-- START OF DATA SHOWN --

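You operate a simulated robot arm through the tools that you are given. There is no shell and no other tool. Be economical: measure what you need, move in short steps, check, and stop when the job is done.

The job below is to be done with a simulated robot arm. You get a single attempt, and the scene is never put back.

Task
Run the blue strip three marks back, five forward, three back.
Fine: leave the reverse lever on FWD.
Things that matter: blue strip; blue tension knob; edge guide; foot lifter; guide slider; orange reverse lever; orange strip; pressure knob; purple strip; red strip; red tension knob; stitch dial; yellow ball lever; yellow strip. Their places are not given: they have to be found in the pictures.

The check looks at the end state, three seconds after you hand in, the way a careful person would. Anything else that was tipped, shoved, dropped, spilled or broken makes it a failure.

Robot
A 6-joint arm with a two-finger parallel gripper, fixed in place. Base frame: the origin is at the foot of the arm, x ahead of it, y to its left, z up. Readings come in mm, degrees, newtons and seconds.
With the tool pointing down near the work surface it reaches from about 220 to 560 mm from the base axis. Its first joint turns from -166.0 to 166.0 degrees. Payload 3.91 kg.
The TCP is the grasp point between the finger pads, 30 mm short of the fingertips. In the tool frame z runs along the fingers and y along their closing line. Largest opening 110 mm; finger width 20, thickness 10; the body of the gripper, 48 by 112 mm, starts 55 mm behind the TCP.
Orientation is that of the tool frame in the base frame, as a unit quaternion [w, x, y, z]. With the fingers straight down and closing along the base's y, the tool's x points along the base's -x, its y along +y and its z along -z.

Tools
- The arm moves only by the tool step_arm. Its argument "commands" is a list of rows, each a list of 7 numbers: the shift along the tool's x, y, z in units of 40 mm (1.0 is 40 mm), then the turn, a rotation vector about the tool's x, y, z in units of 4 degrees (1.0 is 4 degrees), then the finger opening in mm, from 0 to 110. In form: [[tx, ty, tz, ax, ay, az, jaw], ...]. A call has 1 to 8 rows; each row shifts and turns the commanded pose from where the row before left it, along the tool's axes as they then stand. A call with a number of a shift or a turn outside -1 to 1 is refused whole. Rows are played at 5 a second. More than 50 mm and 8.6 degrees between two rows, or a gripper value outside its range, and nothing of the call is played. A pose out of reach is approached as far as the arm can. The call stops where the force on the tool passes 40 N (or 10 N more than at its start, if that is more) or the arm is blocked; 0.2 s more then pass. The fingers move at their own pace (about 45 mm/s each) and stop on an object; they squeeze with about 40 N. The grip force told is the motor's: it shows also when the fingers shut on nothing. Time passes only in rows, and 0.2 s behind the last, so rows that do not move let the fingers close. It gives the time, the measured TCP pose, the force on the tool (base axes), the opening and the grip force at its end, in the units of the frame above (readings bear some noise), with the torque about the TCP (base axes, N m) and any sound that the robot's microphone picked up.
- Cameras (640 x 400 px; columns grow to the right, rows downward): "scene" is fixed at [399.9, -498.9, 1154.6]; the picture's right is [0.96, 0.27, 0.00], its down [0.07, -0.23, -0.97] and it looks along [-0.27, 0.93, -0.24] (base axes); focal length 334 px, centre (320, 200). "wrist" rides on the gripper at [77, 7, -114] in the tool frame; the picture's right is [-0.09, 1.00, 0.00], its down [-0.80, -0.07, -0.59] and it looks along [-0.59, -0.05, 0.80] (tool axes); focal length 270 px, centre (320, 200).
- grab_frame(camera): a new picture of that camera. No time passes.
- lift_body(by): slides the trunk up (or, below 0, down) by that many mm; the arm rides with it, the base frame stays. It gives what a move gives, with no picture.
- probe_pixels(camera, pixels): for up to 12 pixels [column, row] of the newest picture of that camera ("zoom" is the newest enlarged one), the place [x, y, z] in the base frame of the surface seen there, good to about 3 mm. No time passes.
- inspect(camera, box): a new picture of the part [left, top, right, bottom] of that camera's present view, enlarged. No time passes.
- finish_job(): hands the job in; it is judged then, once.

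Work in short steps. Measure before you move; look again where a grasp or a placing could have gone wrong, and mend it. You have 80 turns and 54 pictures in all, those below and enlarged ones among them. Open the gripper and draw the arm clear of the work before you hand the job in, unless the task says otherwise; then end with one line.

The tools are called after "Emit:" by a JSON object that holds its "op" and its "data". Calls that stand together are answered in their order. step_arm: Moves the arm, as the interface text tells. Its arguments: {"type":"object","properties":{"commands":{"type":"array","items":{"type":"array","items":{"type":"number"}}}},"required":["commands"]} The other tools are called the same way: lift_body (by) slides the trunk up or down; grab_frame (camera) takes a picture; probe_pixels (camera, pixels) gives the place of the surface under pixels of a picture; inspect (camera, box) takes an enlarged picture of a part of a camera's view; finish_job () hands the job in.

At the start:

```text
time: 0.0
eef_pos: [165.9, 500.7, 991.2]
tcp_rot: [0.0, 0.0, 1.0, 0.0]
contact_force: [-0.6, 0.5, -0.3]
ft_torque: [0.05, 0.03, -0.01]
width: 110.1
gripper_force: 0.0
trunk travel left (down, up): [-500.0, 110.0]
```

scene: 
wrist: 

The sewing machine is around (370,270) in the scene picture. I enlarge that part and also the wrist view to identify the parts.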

-- END OF DATA SHOWN --

- [WRITTEN INSTRUCTION]
Scan the material for lines with the word "width", and copy each line you find.

- [SOLUTION TO THIS EXERCISE]
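The TCP is the grasp point between the finger pads, 30 mm short of the fingertips. In the tool frame z runs along the fingers and y along their closing line. Largest opening 110 mm; finger width 20, thickness 10; the body of the gripper, 48 by 112 mm, starts 55 mm behind the TCP.
width: 110.1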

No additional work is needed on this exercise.